* PASSAGE SHOWN:
--- Start ---

Trakya Platformu Hukuk Kurulu üyesi Av. Bülent Kaçar, yaptığı basın açıklamasında Ergene nehrinin kirliliğine ve çevreye verdiği zarara değindi.
Ergene’yi kirletenlere yönelik uygulanan politikaların yetersiz olduğunu vurgulayan Kaçar açıklamasında şunları kaydetti; “Çevre Yasasının 29.maddesine göre “Çevre kirliliğinin önlenmesi ve giderilmesine ilişkin faaliyetler teşvik tedbirlerinden yararlandırılır... Arıtma tesisi kuran, işleten ve yönetmeliklerde belirtilen yükümlülükleri yerine getiren kuruluşların arıtma tesislerinde kullandıkları elektrik enerjisi tarifesinin, sanayi tesislerinde kullanılan enerji tarifesinin yüzde ellisine kadar indirim uygulamaya Bakanlığın teklifi üzerine Bakanlar Kurulu yetkilidir.” Bakanlık tarafından hazırlanan “Çevre Kanununun 29 uncu Maddesi Uyarınca Atıksu Arıtma Tesislerinin Teşvik Tedbirlerinden Faydalanmasında Uyulacak Usul Ve Esaslara Dair Yönetmelik” 2010 yılında yürürlüğe girdi.
Yeni düzenlemeyle arıtma tesisi işletme maliyetlerini hafifletileceği ve arıtma tesislerinin çalıştırılmasının teşvik edileceği; atıksu arıtma tesislerinde kullanılan ve ödemesi yapılan bir önceki yıla ait elektrik enerjisi giderinin, Bakanlar Kurulu tarafından her yıl belirlenecek olan kısmının atıksu altyapı tesisi yönetimlerine geri ödeneceği; geri ödemenin üst sınırının en fazla yüzde 50 olacağı bildirilmiştir. Yani sanayicinin arıtma tesisinin elektrik faturasının yarısını devlet halkın cebinden ödüyor. Halka ait bütçe ile sanayiciye her tür teşvik, kredi verildiği gibi bizi kansere boğanların arıtmalarının elektrik parasını ödediğimiz halde Ergene'de kirlilik hala devam ediyor.
Çevre istismarcılığının daniskası Ergene nehrini kirletenlerdir. Sermaye seviciliğinin doruk yaşadığı ülkemiz ekonomik ve siyasal düzeninde Ergene'yi kirletenlerin güya kurdukları ve çalıştırdıkları iddia olunan arıtma tesisleri ileri arıtma sistemleri değildirler. Yeni kurulmakta olan OSB ortak arıtma sistemlerinin de var olan kirliliği kaynağında engellemekten uzak biyolojik arıtma olduğu ÇED raporlarında açıkça yazılıdır.

--- End ---

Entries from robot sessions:

--- Start ---

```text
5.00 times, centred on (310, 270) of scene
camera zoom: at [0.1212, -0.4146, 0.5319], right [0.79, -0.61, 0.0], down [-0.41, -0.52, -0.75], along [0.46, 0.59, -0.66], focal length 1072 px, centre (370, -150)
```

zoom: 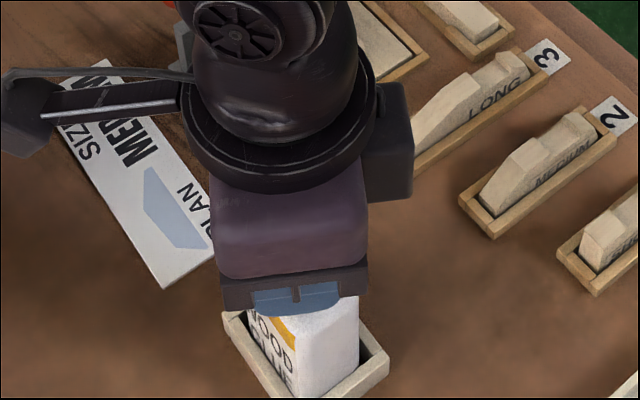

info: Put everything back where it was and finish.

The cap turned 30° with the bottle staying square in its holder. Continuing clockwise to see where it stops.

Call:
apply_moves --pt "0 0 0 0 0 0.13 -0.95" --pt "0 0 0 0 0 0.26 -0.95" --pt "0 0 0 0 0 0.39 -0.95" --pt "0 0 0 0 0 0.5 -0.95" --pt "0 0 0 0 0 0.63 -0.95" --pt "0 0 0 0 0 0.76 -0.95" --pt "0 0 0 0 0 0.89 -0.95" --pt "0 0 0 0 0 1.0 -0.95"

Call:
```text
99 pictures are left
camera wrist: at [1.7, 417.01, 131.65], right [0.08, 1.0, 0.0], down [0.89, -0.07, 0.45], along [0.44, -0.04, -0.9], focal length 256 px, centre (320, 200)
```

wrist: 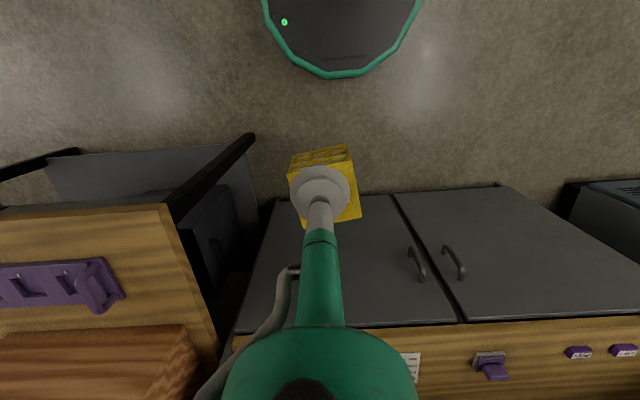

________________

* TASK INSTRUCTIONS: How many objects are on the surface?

--- End ---

* TASK INSTRUCTIONS: Your answer continues the passage shown from its final sentence.

* TASK RESULT:
Ergene nehrinden akan sıvıda FOSFOR, KROM (Cr+6) KURŞUN (Pb) TOPLAM SİYANÜR (Cn?) KADMİYUM (Cd) DEMİR (Fe) FLORÜR (F?) BAKIR (Cu) ÇİNKO (Zn) SÜLFAT (SO4 ) AZOT bulunduğu Uzunköprü Belediyesinin 2016 Mart ayı Ergene suyu analizlerinde görülmektedir. Tehlikeli Maddelerin Su ve Çevresinde Neden Olduğu Kirliliğin Kontrolü Yönetmeliği'ne göre Tehlikeli Maddeler, Su çevresi için önemli risk teşkil eden zehirlilik, kalıcılık ve biyolojik birikme özelliğinde olan madde ve madde gruplarıdır. Tehlikeli madde içeren atıksuların alıcı ortama doğrudan deşarjı yasaktır. 4.Sınıf kıta içi çok kirli su niteliğindeki Ergene nehri içinde bulunan Kadmiyum bir ağır metal olup yönetmeliğe göre Çok Tehlikeli Maddelerdendir. Nehirde sürekli tespit edilen diğer ağır metaller; Kurşun, Krom, Demir, Çinko, Arsenik, Sülfat, Bakır da tehlikeli maddelerdendir.
Çevre Yasasının 8. maddesine göre “Kirlenme ihtimalinin bulunduğu durumlarda ilgililer kirlenmeyi önlemekle; kirlenmenin meydana geldiği hallerde kirleten, kirlenmeyi durdurmak, kirlenmenin etkilerini gidermek veya azaltmak için gerekli tedbirleri almakla yükümlüdürler.” 15.maddede ise “Çevre ve insan sağlığı yönünden tehlike yaratan faaliyetler süre verilmeksizin durdurulur.” hükmünü görüyoruz. Kanun ve yönetmelik hükümleri var ama kirletenlere etkin yaptırımlar ve cezalar uygulandığını niye görmüyoruz? Oysa Su ve Toprak Yönetimi Dairesi Başkanlığının görevi yer üstü ve yer altı sularına ve toprağa olumsuz etkileri olan her türlü faaliyeti belirlemek, denetlemek, tehlikeli hallerde veya gerekli durumlarda faaliyetleri durdurmaktır.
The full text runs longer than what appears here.